> _Aim of the exercise_: Repeat the data that follows, word for word, without the images.

> _Information provided_:

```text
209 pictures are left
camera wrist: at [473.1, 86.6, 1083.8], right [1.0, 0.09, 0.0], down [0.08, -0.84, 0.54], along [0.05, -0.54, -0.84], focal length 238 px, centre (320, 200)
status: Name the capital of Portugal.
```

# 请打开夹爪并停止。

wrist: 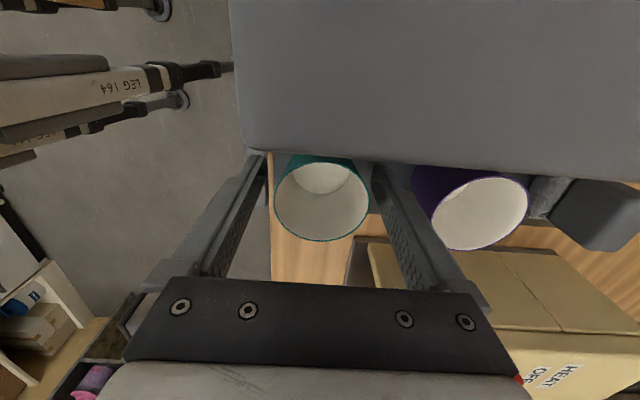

> _Solution to this problem_:
```text
209 pictures are left
camera wrist: at [473.1, 86.6, 1083.8], right [1.0, 0.09, 0.0], down [0.08, -0.84, 0.54], along [0.05, -0.54, -0.84], focal length 238 px, centre (320, 200)
status: Name the capital of Portugal.
```

# 请打开夹爪并停止。

wrist: 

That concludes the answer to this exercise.